Alternative housing can be anything from an tent to a $100,000 RV. Here are some of the options, and their advantages.
alternative housing, housing, real estate
Why alternative housing? To save money, to travel, to live creatively – there are many reasons why people choose to live in tents, RVs, cabins, underground homes, rental rooms and anything else that’s less common than the houses, condos and apartments that most people call home. Below are some of these housing options, and their advantages.
Alternative Housing That Moves
Camping at a hot springs area, we sat around the campfire one night with several young men living in the desert in their old converted school bus. It cost them nothing to park it in the desert (on BLM land you have to move every two weeks, though), bathed for free in hot spring tubs that were as nice as those in nearby expensive resorts, and played guitar around the fire each night. Not such a bad life.
In Arizona there are whole communities that spring up each winter, full of people living in their RVs. Advantages of RV housing are obvious, and include moving with the seasons, trying out different places, and not paying property taxes. I’ve talked to people living in Rvs that cost $200,000 and ones that cost $600, so the selection of accommodations is varied, to say the least.
My wife and I lived for almost a month in our conversion van as we traveled from Arizona to Florida and then to Michigan. Advantages of a van include better mileage than an RV, and being inconspicuous. We found that could park and sleep almost anywhere.
Other Alternative Housing
In most areas where rents are high, renting rooms has become common. This makes sense for single people. Just pay a set amount each month or week, and (if it includes utilities) you have a predictable and lower cost of living. I rented out rooms in my own home for years, and even put carpet and lighting in a shed so I could get $50 per week for it in summer.
A friend of mine lived in a shack he built for $3,000 on a small piece of land he bought for $7,000. Eventually he ran into problems with the county because he had no occupancy permit. Apparently you can’t live on your own land in the woods if your home is too small. However, you can camp on it, so a $2,000 used RV parked on your land makes for a cheap and legal housing alternative.

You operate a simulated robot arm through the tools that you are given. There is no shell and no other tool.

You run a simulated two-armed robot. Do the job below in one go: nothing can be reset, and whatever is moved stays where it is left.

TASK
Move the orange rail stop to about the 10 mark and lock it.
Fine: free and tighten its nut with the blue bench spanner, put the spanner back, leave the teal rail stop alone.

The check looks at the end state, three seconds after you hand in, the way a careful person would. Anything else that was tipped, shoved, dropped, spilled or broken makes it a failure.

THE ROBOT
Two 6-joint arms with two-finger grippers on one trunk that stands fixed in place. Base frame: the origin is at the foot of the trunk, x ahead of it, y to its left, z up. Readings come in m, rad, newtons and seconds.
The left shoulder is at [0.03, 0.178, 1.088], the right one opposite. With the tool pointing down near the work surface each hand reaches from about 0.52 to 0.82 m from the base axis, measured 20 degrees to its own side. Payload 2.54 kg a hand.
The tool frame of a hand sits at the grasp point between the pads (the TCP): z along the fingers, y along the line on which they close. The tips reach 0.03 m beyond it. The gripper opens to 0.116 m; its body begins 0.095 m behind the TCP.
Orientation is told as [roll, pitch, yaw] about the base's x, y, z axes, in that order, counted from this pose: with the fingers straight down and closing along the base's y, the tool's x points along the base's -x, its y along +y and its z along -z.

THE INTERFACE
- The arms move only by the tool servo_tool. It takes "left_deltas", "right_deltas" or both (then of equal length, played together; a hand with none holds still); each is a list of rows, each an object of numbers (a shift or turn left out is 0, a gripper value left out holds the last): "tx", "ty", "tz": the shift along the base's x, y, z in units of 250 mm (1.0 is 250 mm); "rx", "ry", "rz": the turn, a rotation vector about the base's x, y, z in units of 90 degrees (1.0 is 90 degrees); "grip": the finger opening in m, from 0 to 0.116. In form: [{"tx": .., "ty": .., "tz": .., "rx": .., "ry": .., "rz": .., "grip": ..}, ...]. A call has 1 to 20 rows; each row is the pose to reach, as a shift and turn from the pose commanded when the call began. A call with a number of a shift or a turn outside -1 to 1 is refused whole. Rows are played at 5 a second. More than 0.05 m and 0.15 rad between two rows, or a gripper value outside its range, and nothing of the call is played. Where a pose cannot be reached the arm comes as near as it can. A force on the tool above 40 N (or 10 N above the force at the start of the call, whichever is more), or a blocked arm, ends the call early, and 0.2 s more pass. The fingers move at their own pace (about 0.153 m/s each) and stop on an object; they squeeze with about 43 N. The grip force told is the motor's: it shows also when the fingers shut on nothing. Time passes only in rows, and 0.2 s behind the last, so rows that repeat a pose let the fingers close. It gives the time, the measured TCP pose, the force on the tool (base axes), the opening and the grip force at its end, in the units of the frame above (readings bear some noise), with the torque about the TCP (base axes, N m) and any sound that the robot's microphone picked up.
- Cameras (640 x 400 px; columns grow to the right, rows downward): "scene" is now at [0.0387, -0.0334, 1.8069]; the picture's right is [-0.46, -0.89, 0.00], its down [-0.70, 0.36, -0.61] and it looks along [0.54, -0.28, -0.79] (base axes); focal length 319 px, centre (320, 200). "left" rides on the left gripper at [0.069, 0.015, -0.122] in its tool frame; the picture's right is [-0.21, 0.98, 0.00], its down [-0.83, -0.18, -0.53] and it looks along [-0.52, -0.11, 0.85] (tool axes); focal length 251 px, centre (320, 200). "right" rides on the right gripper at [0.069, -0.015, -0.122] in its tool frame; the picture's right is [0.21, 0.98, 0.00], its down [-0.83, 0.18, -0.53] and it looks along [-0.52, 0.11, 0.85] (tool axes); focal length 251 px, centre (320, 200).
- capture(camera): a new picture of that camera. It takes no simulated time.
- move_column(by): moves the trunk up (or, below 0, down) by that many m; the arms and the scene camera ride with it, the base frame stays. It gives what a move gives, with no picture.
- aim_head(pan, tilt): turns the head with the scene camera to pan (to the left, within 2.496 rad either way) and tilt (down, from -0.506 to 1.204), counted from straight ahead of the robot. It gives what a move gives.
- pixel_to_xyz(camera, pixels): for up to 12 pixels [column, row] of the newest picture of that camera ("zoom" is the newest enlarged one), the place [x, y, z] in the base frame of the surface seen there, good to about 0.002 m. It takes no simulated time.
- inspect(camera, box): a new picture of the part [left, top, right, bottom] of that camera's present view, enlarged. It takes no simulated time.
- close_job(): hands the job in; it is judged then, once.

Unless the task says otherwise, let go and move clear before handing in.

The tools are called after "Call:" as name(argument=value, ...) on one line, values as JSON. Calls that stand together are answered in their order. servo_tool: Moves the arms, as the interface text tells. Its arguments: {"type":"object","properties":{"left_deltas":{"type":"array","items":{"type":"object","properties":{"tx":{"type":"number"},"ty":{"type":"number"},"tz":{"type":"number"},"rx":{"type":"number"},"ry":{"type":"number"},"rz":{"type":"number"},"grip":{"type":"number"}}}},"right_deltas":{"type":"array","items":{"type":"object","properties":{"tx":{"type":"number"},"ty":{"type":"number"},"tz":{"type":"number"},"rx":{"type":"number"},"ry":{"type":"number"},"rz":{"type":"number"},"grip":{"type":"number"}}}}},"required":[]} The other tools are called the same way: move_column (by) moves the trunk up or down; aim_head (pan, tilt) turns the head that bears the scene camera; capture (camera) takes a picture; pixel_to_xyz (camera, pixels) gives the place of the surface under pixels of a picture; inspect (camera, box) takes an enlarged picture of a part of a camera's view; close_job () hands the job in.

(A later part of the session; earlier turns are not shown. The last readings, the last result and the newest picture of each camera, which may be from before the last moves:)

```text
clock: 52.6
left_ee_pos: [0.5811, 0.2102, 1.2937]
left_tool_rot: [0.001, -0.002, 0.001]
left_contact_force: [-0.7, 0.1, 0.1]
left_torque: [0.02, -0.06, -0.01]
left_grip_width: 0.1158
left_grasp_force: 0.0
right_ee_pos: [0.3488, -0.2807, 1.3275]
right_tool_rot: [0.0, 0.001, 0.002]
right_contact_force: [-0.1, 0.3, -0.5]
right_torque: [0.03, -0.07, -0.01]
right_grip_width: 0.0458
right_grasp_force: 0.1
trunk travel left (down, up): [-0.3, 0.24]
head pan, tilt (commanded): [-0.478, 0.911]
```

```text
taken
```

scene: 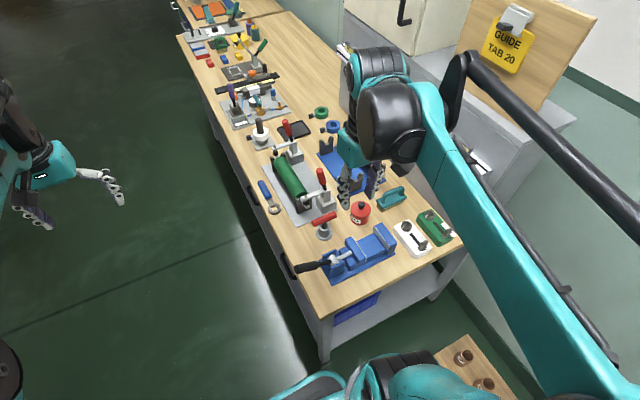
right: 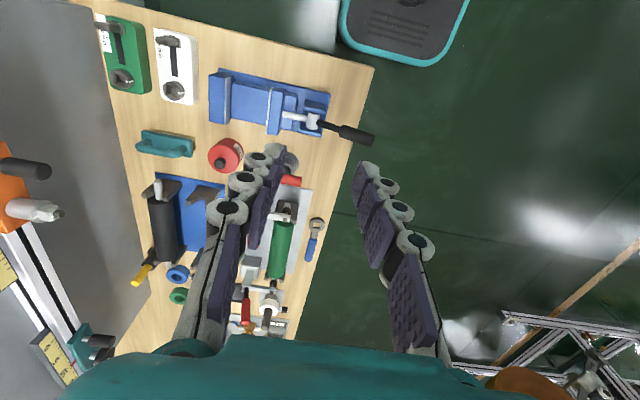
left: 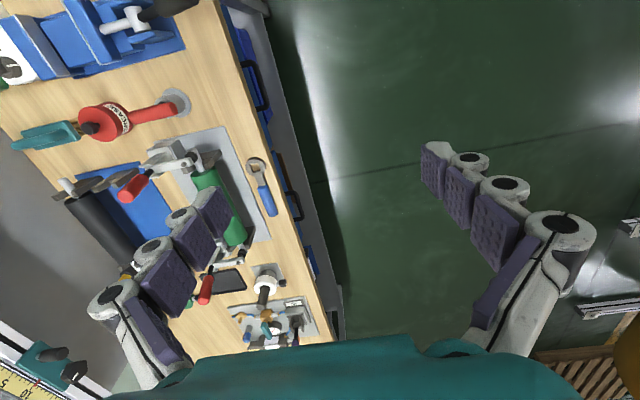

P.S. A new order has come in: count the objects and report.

Some people live on houseboats and avoid paying property taxes. Some live in the jungle near the beaches in Hawaii, so they can afford to be in paradise. I know people who lived in a basement while slowly building the house above for cash. People live in cabins built in the national forest wilderness, moving every few years as they are discovered. Truly, your imagination is the only limit to your alternative housing options.